Inside your if statement, if the count for the current teacher is greater than that of the current max teacher, you also need to set the max_count:

for teacher in teacher_dict:
  if len(teacher_dict[teacher]) > max_count:
    cur_max_teacher = teacher
    max_count = len(teacher_dict[teacher])     #You also have to do this, otherwise any time 
                                               #a teacher has ANY courses cur_max_teacher
                                               #will be set to that teacher

I hope this helps ^^

Thanks! I ended up figuring it out later. :) It would be helpful to see the inputs that you are using to test the work.
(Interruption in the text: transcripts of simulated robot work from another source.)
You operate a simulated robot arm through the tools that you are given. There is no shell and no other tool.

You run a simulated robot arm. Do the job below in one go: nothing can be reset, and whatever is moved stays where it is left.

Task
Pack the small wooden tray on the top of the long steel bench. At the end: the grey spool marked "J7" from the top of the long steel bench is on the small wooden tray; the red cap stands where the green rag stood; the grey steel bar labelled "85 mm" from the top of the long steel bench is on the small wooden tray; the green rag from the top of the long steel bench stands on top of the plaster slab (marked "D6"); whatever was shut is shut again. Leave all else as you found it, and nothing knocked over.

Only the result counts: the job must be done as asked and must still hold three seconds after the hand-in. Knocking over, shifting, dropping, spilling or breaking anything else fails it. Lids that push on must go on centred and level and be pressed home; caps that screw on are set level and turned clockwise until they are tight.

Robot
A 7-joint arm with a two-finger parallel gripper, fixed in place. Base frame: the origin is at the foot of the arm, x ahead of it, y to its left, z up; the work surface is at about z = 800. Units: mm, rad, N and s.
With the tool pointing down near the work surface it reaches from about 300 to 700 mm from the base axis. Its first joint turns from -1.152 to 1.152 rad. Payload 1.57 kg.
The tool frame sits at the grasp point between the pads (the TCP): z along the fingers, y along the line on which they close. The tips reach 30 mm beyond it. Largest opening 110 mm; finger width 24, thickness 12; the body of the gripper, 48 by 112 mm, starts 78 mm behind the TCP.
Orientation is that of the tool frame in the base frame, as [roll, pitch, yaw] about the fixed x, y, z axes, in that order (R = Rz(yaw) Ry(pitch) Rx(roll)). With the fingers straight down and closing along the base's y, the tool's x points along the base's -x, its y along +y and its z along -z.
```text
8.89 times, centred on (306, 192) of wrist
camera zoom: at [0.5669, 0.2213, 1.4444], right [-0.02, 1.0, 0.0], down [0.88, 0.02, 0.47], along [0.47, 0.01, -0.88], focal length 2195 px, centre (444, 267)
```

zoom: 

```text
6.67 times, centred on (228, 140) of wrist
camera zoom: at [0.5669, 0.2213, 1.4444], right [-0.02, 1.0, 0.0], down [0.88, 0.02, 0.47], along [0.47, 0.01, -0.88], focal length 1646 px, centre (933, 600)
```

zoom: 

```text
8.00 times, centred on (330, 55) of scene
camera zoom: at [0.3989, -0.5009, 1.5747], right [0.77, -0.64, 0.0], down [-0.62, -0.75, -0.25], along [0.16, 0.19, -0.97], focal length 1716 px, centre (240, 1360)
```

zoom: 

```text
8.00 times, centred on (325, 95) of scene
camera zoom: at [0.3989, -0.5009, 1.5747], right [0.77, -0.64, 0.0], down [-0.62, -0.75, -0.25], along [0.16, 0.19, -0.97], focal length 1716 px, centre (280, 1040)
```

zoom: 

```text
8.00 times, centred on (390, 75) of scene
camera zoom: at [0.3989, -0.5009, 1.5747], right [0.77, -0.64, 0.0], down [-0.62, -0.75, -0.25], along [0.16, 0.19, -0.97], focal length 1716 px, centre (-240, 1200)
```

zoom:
My solution was working with the example data in the comments, but it wasn't working with the data that was actually being used to test my solution.

Mikael Enarsson
Mikael Enarsson
7,056 Points

The problem may be that dictionaries are unsorted, so if you make the dictionary {'one': 1, 'two': 2}, it may actually be represented as {'two': 2, 'one': 1}. If you have a loop like the one you posted, the last item in the dictionary is the one that is stored in cur_max_teacher, and that can be any teacher, depending on how the dictionary is represented. Or something like that ^^

Seeing the inputs and outputs in the challenges would be very helpful indeed.

Kenneth Love
STAFF
Kenneth Love
Treehouse Guest Teacher

Well, example is just that, an example. If it was the actual input, it would be too easy to just return the top teacher after you figured it out yourself (not saying you would do it, but others might and have in the past).

And, trust me, you don't want to go down the path of me checking that your code matches an expected way of writing it. That's not very Pythonic and is way too much work for all of us, students and teachers.